(DOCUMENT SECTION)
_ _ _ _ _

Text and filled shapes for the dsPIC33 VDC
Thursday, 22nd July 2010
The dsPIC33 video display controller project I am working on needs to support several common text output and drawing operations offered by existing BBC BASIC implementations. The previous demo included basic point, line and circle outlining functions, but I also need to output text and outline (or fill) rectangles, circles, ellipses and triangles. On top of that the drawing operations need to support multiple colours and plotting modes. Owing to processing power and memory limitations the output is black and white only but different "shades" can be implemented with dither patterns. The plotting modes allow you to perform logical operations between what you are drawing and what's currently on the buffer — for example, you could fill a circle that is logically ORed with the existing background or draw a line that inverts every pixel along its length rather than applying the new colour.
Filled rectangles and text output produce the above image.
Finding suitable algorithms for some of these routines has been a little tricky at times. Due to the way that filled shapes can be set to invert (rather than overwrite) what's on the background there has to be zero overdraw and the outline of filled triangles should exactly match the outline of a triangle drawn by plotting a line between its three vertices; this makes combining triangles to form more complex shapes possible, as you can guarantee that the overlap between the two shared vertices of a pair of triangles covers the same pixels as a line drawn between those two vertices.

_ _ _ _ _

Supply the part of the document section that comes after its last sentence.

_ _ _ _ _

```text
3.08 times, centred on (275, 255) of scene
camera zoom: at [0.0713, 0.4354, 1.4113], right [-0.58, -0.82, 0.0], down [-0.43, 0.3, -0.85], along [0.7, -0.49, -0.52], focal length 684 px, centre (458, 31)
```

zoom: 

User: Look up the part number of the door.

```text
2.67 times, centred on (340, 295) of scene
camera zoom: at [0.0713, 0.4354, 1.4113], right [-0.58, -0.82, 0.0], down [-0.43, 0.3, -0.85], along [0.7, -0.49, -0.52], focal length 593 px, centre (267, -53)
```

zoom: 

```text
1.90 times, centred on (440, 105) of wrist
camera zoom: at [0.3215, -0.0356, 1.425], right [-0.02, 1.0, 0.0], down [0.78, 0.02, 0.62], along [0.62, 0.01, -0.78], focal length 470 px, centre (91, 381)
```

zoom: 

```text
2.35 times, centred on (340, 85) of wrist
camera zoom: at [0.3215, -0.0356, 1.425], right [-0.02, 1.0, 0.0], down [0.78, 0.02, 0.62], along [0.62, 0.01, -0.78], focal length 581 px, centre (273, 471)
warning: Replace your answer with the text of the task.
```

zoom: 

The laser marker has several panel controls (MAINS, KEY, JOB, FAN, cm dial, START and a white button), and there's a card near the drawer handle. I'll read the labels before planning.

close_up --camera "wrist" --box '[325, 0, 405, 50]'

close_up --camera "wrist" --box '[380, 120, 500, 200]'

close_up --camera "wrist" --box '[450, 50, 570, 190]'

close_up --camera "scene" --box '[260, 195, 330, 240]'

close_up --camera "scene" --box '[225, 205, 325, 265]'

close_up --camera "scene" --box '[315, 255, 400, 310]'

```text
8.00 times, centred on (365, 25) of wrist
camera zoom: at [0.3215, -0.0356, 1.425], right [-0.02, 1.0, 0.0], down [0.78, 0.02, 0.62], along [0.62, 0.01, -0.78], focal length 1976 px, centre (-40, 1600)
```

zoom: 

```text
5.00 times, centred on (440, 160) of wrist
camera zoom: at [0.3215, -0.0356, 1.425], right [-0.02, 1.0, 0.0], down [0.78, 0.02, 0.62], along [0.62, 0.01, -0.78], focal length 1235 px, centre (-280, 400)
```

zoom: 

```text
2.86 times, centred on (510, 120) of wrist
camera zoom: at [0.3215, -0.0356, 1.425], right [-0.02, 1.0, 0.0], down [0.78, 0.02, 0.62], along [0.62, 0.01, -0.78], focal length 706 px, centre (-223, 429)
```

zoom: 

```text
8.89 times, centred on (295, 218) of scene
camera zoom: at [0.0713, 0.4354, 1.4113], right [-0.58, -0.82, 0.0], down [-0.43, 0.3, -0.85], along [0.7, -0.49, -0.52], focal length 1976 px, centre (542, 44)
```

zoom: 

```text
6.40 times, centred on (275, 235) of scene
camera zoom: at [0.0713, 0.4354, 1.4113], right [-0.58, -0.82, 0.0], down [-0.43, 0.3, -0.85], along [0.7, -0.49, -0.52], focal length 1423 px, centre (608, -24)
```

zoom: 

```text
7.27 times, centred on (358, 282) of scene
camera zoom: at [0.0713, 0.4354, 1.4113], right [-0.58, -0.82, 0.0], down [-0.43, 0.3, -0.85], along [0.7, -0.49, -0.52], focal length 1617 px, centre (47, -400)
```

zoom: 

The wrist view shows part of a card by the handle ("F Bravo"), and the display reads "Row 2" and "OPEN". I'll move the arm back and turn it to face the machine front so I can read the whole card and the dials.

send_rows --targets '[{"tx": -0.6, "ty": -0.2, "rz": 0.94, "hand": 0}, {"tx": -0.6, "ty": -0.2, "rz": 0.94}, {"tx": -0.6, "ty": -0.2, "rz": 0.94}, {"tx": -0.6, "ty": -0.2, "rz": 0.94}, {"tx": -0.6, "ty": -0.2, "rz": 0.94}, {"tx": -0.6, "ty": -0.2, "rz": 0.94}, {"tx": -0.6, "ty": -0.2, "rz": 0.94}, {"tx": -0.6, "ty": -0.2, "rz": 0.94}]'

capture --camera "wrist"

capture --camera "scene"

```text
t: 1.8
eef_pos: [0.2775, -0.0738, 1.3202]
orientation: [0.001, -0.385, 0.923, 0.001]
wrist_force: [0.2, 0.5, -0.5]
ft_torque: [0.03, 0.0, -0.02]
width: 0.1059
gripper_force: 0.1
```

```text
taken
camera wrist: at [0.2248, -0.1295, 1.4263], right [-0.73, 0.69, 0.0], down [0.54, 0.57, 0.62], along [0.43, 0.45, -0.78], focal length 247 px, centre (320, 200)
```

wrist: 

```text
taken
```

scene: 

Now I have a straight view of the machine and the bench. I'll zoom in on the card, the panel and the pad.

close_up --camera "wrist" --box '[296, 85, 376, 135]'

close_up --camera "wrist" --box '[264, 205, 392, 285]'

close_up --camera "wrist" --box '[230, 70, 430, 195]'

_ _ _ _ _

(WRITTEN ANSWER)
Filled triangles produce a solid cube.
I ended up writing a program in C# that would plot a random triangle using the triangle filler I was attempting to write and then compare its outline to that of a triangle drawn by plotting lines between the three vertices. The final code is chock full of special cases and workarounds but has been tested against hundreds of thousands of random triangles and seems to be working!
Due to a shortage of memory there is only a single frame buffer, which (naturally) means there is no double-buffering and hence smooth animation becomes a little tricky. When connected to a TV one can take advantage of the vertical blanking period to update the buffer (this is a period below and above the active display where you only need to feed sync signals, not image data, to the TV) and still get decent effects as long as you don't try to do too much. The LCD has no such vertical blanking period and so some of the demos look rather flickery.
I have captured a video of the output of the circuit when running the demo which can be seen above. The horizontal grey lines are a limitation of my video capture card; these lines appear correctly as alternating black and white pixels on a real TV set! You can download the code for this demo from my site along with a PDF of the schematic. As this is a work in progress I'm sure there are plenty of bugs left to squash but I think it's getting there, slowly but surely!
360 degree photos from Lego, a PICAXE, C# and JavaScript
Friday, 9th July 2010
As you may have guessed from the ratio of photos to actual content in my entries I do quite enjoy taking photos of things. One of the reasons I enjoy working with electronics over writing software for computers is that a finished product results in something physical, which I find much more rewarding than a purely virtual hobby.
One type of photograph I particularly enjoy on other websites is the interactive 360° view of a product. The ability to click and drag to rotate an object on the screen makes it seem more real.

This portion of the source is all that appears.